As for the quarterback situation, which was detailed by the Deseret News last week, Sitake said starter Zach Wilson and backups Jaren Hall, Baylor Romney and Joe Critchlow were all expected to practice Monday. Hall, the redshirt freshman who has been in concussion protocol since the Utah State game, got married over the weekend.

Competition at kicker also continues, as Jake Oldroyd and Skyler Southam work toward getting the nod in the islands, but Sitake also asserted that the kicking woes that resurfaced in the SDSU loss can’t just be blamed on the kickers.

“Our goal, our purpose in this bowl game, is to go out there for one thing, and that’s to play well and be at our best,” Sitake said. “We have some time to have a little bit of fun and be out there longer than we would be normally. But we have to go out there and try to get the win.”

Sure, the next 15 days and 11 or 12 practices will be used to develop younger players in the program, but not at the expense of preparing the mainstays to get what would be BYU’s third-straight bowl win. The Cougars downed Wyoming 24-21 in the 2016 Poinsettia Bowl and Western Michigan 49-18 in last year’s bowl in Boise, Idaho.

“They have an opportunity to get 10 wins and we have an opportunity to build off our season from last year and continue our bowl win streak,” Sitake said. “So, there is a lot to play for in this game.”

It will also help BYU’s brand not only in Hawaii, where it recruits heavily, but around the country, Sitake believes.

“It will be the only game on (television) that day, so a lot of eyes will be watching us and we look forward to performing well and playing against a quality opponent like Hawaii,” Sitake said.

Having practiced three times last week and worked “a little bit” on a game plan for Hawaii, one of the three or four teams the Cougars figured they would probably face, Sitake said BYU will practice five or six times this week with the focus squarely on a Hawaii team he called “dangerous” and better than its record indicates.

The winning-is-everything message has reached the players, seniors Micah Simon and Trajan Pili and junior Isaiah Kaufusi said Monday.

“Kalani sat us down in a team meeting and said, ‘Hey, the No. 1 goal moving forward and for the bowl game is to win the game,’” Kaufusi said. “The whole team has bought in.
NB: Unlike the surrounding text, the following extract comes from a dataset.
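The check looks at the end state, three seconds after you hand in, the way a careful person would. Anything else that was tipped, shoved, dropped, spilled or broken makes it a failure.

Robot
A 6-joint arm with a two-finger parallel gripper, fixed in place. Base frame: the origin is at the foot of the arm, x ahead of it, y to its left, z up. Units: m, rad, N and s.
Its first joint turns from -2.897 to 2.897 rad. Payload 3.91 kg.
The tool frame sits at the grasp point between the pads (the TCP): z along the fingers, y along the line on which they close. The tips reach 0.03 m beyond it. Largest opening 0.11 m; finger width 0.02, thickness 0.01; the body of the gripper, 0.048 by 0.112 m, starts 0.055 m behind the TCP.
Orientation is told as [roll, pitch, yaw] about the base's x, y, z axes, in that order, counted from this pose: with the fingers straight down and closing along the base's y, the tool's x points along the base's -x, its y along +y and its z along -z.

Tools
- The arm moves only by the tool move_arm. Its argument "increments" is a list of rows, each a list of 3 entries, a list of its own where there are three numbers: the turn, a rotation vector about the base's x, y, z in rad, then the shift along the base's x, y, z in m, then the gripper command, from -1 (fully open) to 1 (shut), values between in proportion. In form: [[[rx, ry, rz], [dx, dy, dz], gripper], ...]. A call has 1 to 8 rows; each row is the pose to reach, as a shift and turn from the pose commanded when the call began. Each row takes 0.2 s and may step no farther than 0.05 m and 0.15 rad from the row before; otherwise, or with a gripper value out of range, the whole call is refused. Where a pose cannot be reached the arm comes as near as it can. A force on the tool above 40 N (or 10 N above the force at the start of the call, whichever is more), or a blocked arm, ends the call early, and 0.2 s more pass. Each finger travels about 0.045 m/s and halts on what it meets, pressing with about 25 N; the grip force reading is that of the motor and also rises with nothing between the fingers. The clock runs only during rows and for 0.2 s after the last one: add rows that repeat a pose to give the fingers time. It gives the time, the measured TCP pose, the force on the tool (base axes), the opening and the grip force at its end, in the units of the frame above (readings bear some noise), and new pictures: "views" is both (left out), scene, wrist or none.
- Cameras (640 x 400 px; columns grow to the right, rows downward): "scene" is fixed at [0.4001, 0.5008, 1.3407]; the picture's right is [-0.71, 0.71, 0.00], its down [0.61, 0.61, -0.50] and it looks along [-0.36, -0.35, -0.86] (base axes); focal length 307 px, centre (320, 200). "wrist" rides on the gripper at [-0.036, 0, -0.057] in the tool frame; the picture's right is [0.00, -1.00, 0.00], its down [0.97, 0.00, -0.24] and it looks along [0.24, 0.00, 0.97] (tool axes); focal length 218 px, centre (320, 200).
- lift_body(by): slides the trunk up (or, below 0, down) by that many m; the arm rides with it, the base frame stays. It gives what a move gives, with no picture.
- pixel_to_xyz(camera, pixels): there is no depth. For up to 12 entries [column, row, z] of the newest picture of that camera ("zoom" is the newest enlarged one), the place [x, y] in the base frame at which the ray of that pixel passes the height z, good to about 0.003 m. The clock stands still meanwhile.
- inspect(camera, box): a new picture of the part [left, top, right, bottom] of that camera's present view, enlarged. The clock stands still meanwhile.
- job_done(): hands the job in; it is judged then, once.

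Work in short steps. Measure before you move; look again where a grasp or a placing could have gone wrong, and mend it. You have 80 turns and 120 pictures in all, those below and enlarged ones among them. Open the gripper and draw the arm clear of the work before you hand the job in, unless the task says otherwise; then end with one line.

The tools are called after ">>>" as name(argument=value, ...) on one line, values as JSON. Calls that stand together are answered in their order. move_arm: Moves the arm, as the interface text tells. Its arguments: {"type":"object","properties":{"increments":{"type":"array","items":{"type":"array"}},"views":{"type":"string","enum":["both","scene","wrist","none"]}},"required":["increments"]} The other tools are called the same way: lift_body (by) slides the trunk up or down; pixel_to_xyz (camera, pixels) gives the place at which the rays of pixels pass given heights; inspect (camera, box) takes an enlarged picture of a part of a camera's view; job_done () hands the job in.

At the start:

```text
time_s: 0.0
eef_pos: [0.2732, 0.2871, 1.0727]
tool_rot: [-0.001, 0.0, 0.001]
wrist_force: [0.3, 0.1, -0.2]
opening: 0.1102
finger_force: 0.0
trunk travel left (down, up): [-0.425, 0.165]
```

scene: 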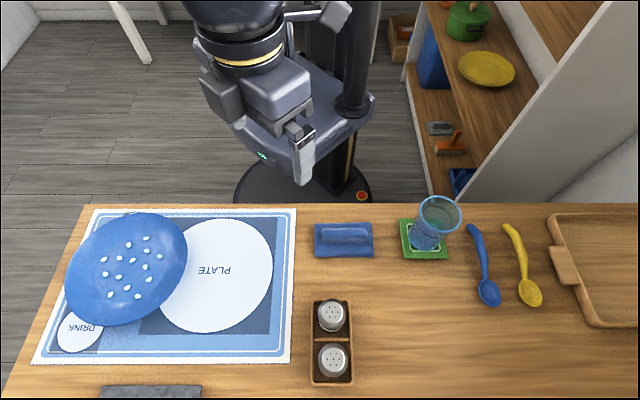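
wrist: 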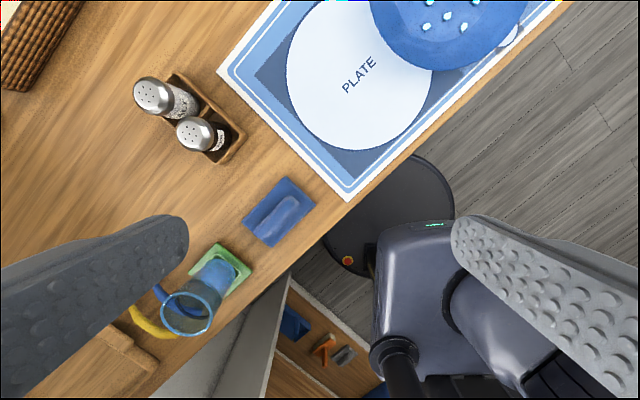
A lot of times guys say, ‘Oh, it is just a bowl game and we will just kinda of go through the motions, and we’ve got finals’ and this and that, and just kinda be really lackadaisical about it.

“But Kalani was adamant about us knowing that this game was a game to win, about us playing for the seniors, and so this last week was a work week, for sure,” Kaufusi continued. “We got after it.”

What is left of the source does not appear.